VfL Wolfsburg:Missglückter Familien-Besuch

Julian Draxler kehrt zu seinem Jugendklub Schalke 04 zurück - und geht dort mit dem VfL Wolfsburg unter. Ein exemplarischer Fall.

Von Ulrich Hartmann, Gelsenkirchen

Horst Heldt passt in keinen Mafia-Film. Schon vom Typ her nicht, dem Schalker Fußballmanager fehlt das Bitterböse in den Augen. Manchmal aber sagt Heldt Sätze wie aus einem Mafia-Film. Zuletzt am Samstag nach dem Gastspiel von Julian Draxler, der 14 Jahre lang bei Schalke war und nun im Trikot des VfL Wolfsburg in der Gelsenkirchener Arena zurückkehrte. Die Fans haben ihn bei jedem Ballkontakt ausgepfiffen. Draxler hat unbedrängt Bälle ins Aus geschossen. Er war übernervös, aber das dürfte auch daran gelegen haben, dass die Wolfsburger einen miserablen Tag erwischt und 0:3 (0:2) verloren haben. Heldt sagte hinterher lächelnd, man brauche wegen der Pfiffe kein Mitleid mit Draxler zu haben. So seien die Fans nun mal, und die Fußballer wüssten das auch. Dann sagte Heldt im Tonfall eines Mafia-Paten: "Da hat jemand von sich aus die Familie verlassen - und so etwas kommt hier eben nicht gut an."

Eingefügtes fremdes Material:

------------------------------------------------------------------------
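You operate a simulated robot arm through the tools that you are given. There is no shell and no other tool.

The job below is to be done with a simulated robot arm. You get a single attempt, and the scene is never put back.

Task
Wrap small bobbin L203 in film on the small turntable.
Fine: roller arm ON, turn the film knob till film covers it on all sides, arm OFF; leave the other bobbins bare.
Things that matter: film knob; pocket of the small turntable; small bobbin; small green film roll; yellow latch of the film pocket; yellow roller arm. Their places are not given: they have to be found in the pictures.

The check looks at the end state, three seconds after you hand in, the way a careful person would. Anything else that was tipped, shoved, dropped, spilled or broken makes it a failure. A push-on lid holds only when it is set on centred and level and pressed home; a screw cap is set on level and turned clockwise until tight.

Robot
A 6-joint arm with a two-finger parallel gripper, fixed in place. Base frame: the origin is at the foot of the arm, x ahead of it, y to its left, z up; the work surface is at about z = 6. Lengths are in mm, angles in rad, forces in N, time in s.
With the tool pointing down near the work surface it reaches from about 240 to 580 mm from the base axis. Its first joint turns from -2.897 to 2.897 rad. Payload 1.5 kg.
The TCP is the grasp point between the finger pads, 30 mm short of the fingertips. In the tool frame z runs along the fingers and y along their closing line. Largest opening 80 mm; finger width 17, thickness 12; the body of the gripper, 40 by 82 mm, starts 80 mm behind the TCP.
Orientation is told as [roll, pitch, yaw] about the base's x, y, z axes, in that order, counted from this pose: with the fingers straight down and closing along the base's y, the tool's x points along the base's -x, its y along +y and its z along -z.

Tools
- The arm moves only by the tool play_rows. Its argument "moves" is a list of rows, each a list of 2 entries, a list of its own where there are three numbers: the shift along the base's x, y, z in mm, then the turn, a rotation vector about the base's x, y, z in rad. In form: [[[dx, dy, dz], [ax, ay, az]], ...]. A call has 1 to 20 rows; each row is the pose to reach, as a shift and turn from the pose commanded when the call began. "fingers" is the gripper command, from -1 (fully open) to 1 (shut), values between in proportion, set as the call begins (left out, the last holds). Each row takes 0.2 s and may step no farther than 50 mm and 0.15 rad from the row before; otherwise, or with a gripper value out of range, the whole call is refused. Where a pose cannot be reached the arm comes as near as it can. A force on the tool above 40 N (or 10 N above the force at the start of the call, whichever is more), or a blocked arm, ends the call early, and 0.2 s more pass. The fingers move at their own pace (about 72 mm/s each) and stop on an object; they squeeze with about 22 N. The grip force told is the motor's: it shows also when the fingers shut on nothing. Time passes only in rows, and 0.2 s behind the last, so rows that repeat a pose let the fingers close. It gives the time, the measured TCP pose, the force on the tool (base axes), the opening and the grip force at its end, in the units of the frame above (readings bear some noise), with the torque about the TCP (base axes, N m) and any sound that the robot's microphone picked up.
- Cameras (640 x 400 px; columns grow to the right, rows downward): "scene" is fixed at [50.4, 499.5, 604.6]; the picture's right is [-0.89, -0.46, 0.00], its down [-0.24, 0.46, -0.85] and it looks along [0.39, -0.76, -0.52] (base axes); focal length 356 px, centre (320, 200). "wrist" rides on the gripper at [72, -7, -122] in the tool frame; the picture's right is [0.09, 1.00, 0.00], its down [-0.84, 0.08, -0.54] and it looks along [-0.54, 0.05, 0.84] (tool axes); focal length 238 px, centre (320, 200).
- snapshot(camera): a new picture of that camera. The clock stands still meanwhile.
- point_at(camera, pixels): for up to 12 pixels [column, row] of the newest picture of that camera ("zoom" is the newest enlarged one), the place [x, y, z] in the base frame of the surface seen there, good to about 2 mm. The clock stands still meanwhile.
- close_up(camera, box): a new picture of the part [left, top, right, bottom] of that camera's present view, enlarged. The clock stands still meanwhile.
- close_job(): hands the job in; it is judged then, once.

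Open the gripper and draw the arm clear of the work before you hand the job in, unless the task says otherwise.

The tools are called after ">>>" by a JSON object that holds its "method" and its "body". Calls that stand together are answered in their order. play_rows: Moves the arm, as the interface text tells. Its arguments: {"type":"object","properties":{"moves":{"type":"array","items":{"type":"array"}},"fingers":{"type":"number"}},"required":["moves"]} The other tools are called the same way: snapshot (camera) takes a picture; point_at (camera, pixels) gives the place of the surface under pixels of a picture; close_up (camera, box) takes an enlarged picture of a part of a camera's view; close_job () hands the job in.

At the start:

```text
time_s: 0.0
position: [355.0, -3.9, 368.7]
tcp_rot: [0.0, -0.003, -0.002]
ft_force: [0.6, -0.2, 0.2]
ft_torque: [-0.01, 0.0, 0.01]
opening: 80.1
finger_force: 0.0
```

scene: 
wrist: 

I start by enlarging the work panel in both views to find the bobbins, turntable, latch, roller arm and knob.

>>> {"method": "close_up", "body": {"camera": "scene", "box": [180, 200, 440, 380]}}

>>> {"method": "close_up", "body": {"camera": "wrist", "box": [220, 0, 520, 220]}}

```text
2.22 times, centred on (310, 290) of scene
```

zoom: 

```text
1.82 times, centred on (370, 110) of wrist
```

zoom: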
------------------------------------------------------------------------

Der 22-jährige Draxler wechselte Ende August nach Wolfsburg, verdient dort sehr viel mehr Geld und spielt mit dem VfL in der Champions League. Was ihm seither fehlt, sind die "Schalker Familie" und der persönliche Erfolg, denn Draxler hat sein Potenzial in Wolfsburg noch nicht richtig zeigen können. Damit steht er nicht allein. Der Begriff "Krise" ist in der Stadt Wolfsburg derzeit allgegenwärtig. Der Volkswagen-Konzern hat erhebliche Sorgen, und die Fußball-GmbH als seine 100-prozentige Tochter neuerdings auch. "Das ist jetzt etwas anderes als das, was die Spieler in den vergangenen zwei Jahren erlebt haben", sagt der Sportchef Klaus Allofs. Das Null-Drei auf Schalke war für die Wolfsburger das siebte sieglose Ligaspiel in Serie. Die Mannschaft, die am übernächsten Mittwoch im Champions-League-Achtelfinale beim KAA Gent in Belgien spielt, ist in der Bundesliga-Tabelle ins Mittelfeld abgerutscht. Der Rückstand auf den vierten Platz, auf Schalke, beträgt schon sechs Punkte. "Wir machen aus der Champions League jetzt aber kein Tabu-Thema, unser Anspruch darf ruhig hoch bleiben,", sagt Allofs. "Aber dazu müssen wir in den nächsten Spielen wieder mehr arbeiten, mehr investieren und auch bei einem Rückstand die Nerven bewahren."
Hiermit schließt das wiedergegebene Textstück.